Tuesday, February 15, 2011

Day #6

Rach brought this video to my attention yesterday:



After I saw this I decided to go back to a spoken word record I've had lying around for a while, but never listened to all the way through: The Dialect of the Black American.

Side A

Side B

I mostly had kept this around in my iTunes library because it's where a bunch of the vocal samples in Anarchist Bookstore Pt. 2 by MC Paul Barman are from.

The narrator pulls the same "translate the ghetto slang" trick towards the end of Side A, something I've seen done quite a few times with humorous intent. The narrator, however, is making the point that when such translations occur, much of the "overtones of meaning" are lost. I agree, this dialect can often be more descriptive than Scholastic English, and can better illustrate feelings, situations, expressions, etc. in ways such English is unable to do.

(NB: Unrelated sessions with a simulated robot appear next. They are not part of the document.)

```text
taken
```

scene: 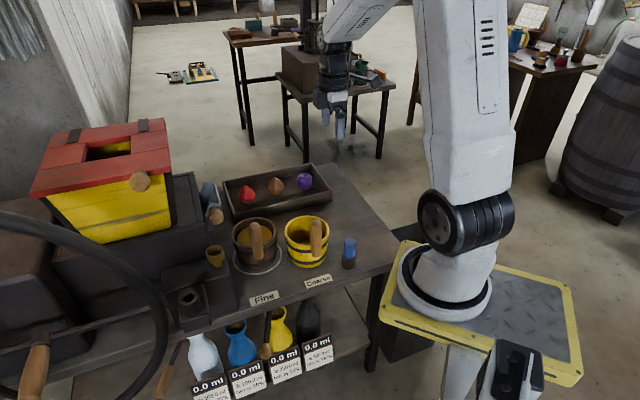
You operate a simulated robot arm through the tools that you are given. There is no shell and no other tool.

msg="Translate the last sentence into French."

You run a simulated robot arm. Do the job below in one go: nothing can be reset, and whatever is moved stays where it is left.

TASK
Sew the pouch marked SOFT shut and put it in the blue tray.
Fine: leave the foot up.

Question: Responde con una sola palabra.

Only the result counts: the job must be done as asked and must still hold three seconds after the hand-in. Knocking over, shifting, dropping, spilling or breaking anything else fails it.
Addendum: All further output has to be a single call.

It is his views of how this dialect is, and how he thinks it should be, treated and integrated with education that I like the most:

"Many white Americans as well as some blacks attach a stigma to the black way of talking, rather than considering it as a rich and patterned dialect of English, with its own well-established structure. Refusal to accept this as a legitimate mode of expression has long been the practice of many educational systems. The English teacher following this practice becomes the dedicated missionary of middle class values. His vehicle is the language, and the language means Standard English. There is no disagreement that fluency in Standard English is necessary for formal communications. But the black child from the ghetto simply isn’t learning it. Actually, the teacher is short-circuiting his own goals by rejecting the kid, his culture, and his language."


And later:

"Under no condition should the speaker’s use of the dialect be considered something inferior, bad, or an indicator of his intelligence. It should simply be considered something different, which is all it is. The important thing is to keep the ghetto child talking. Respecting the guarded language of his identity and survival will open the door to his learning something new."


And look, I'm not saying I don't find this stuff funny (shit, on my first post on this blog I linked to "A Charlie Brown Kwanzaa" for chrissakes). I just think the narrator makes some great points about the importance and substance of "the black dialect". Plus it's a fantastic spoken word record. Never fear, I'll get back to expressing White Guilt through The Boondocks or some shit now.

Hope you guys called up your old earths to tell them you love them yesterday.

3 comments:

Blaze said...

I agree. Dialects make the cultural landscape more interesting. And more importantly, supercomputers can't understand them. So called "ghetto slang" may be a crucial weapon in the fight to save humanity from the impending robot takeover.

palejoe said...

Ya'll should listen to that link to the Anarchist Bookstore part 1 (and part 2 if you can find it).

Aside from being a dope track with good production and yes, a kind of annoying rapper, it's about our very own Internationalist Books down on Franklin St. by the head shop and handjob parlor.

palejoe said...

Oh snap that's a link to part 2. Better edit that shit, Seth.